Le CEO, quant à lui, est responsable de la mise en œuvre de la stratégie. Toutefois, il ne peut le faire que s’il élabore cette dernière en collaboration avec le conseil d’administration et y intègre ainsi les forces spécifiques des deux parties. Il est essentiel que les membres du conseil d’administration et son président se concentrent sur les facteurs de succès stratégiques et n’interfèrent pas dans les questions opérationnelles. Inversement, la direction ne doit pas ignorer le conseil d’administration ou le considérer comme un mal nécessaire. Malheureusement, ces erreurs sont commises régulièrement dans la pratique.

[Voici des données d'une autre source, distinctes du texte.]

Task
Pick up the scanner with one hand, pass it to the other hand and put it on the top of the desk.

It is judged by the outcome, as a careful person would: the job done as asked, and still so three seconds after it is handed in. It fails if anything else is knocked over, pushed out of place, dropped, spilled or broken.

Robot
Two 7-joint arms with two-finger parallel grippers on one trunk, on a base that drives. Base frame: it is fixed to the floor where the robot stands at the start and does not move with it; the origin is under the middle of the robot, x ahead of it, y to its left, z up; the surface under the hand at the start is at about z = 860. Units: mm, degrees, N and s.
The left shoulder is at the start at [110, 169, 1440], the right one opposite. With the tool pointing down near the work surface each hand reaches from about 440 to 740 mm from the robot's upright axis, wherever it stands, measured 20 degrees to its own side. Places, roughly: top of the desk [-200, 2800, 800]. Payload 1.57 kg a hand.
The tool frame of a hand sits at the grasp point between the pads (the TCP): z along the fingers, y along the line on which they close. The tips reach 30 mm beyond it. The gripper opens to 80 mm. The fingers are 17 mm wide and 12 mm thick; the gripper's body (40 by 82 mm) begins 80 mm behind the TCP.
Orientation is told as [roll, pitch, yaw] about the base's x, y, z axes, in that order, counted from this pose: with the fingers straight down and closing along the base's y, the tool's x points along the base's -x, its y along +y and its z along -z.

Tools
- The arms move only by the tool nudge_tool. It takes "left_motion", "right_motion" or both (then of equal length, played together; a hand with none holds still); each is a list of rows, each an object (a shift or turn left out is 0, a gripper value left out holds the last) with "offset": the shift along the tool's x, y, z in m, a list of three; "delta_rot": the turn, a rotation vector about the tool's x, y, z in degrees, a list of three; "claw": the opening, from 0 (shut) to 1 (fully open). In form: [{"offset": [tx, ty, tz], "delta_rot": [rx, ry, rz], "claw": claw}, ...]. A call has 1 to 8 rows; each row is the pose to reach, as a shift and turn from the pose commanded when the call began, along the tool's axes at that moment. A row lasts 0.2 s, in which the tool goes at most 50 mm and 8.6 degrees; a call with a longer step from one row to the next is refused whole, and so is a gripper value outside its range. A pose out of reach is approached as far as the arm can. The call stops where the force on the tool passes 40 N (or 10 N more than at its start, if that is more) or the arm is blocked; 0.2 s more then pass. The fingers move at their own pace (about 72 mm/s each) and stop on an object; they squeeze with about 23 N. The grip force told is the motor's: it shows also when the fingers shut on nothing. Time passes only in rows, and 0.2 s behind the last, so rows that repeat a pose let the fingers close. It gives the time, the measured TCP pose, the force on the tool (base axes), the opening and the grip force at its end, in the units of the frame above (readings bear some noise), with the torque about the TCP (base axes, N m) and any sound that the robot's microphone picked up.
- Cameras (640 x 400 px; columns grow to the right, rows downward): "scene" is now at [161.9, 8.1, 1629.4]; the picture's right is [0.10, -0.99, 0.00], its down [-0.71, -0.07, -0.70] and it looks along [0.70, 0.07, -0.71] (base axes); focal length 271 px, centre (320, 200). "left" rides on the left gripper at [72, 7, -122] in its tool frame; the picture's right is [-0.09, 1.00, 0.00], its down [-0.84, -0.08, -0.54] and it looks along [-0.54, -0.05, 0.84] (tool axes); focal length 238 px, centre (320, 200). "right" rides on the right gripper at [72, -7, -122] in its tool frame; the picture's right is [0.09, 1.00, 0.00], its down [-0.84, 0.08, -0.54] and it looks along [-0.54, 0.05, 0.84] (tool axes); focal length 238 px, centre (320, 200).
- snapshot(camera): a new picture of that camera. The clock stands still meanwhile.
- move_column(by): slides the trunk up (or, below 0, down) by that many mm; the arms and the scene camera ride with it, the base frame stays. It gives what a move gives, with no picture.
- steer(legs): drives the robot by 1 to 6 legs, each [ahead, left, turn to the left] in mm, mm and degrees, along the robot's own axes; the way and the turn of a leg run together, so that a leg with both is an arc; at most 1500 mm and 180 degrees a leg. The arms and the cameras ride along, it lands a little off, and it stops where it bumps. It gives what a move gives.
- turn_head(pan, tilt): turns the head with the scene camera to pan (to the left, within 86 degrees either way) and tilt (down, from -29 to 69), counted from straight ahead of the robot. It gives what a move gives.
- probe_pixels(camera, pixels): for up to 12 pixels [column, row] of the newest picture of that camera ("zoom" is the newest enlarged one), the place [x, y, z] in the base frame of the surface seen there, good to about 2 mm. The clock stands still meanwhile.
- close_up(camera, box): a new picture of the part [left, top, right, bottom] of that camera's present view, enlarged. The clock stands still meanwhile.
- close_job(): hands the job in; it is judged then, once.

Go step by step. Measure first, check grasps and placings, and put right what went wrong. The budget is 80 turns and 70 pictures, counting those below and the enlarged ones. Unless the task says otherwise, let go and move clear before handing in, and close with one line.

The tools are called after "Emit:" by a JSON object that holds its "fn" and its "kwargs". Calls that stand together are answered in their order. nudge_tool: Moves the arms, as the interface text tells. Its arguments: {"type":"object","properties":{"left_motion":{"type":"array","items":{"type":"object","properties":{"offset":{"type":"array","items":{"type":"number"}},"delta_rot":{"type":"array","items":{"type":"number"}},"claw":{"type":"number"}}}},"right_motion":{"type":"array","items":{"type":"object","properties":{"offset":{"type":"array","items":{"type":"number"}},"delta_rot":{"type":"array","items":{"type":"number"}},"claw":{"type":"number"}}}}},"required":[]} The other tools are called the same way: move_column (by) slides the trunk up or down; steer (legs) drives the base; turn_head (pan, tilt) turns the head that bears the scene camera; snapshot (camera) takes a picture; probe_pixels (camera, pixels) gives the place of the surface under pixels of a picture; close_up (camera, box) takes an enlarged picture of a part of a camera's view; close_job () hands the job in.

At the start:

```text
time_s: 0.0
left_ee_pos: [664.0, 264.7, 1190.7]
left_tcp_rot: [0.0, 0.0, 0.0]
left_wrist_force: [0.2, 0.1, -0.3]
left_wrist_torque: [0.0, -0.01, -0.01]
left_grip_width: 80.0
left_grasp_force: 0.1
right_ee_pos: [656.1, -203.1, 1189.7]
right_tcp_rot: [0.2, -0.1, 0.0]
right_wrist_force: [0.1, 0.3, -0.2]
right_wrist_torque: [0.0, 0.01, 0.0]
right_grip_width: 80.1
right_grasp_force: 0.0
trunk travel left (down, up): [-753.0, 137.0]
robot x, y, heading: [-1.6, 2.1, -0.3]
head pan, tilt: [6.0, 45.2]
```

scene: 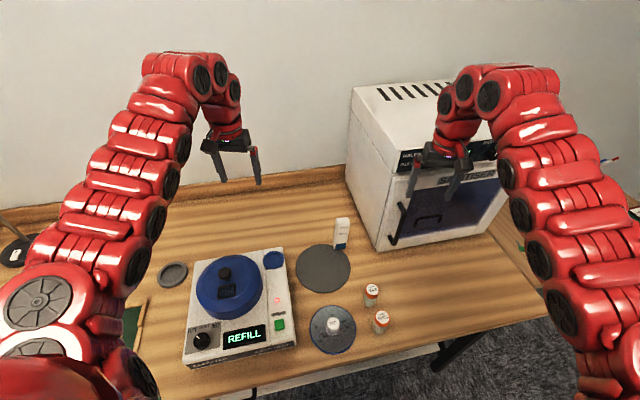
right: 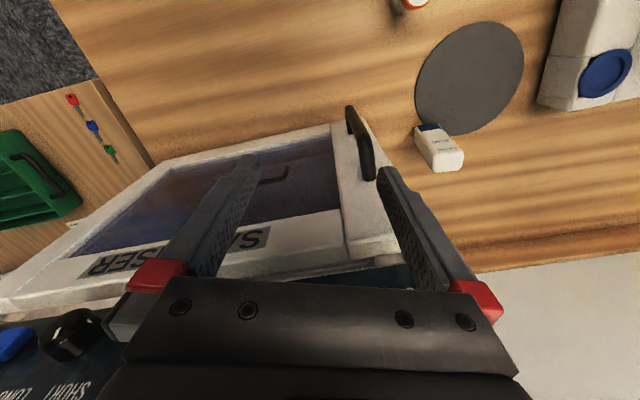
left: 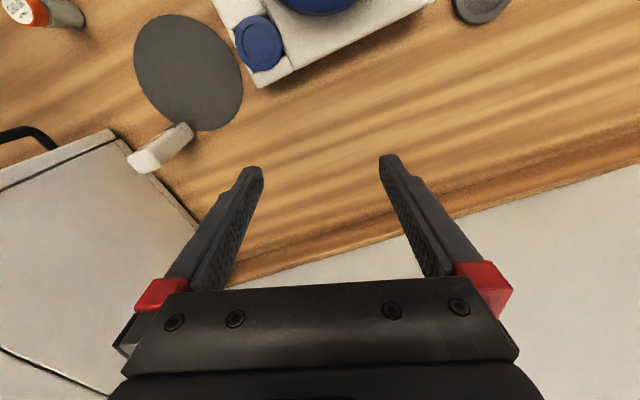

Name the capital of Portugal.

Des professionnels expérimentés avec une autodiscipline saine savent trouver le juste équilibre.

Vous avez nommé Ingrid Deltenre au conseil d’administration de Sunrise. C’est la deuxième femme qui y siège. Quelle importance attachez-vous à la diversité ? Lesquels de ses aspects sont particulièrement importants pour vous ?
Outre la diversité de genres, il y a bien sûr de nombreux autres aspects. À mon avis, la diversité est centrale. J’y ai toujours attaché une grande importance, notamment à celle des genres. Malheureusement, dans de nombreux cas, la manière dont cette exigence est satisfaite aujourd’hui a un effet contre-productif. Je constate que des personnes sont nommées au conseil d’administration sans qu’elles n’aient jamais dirigé une entreprise.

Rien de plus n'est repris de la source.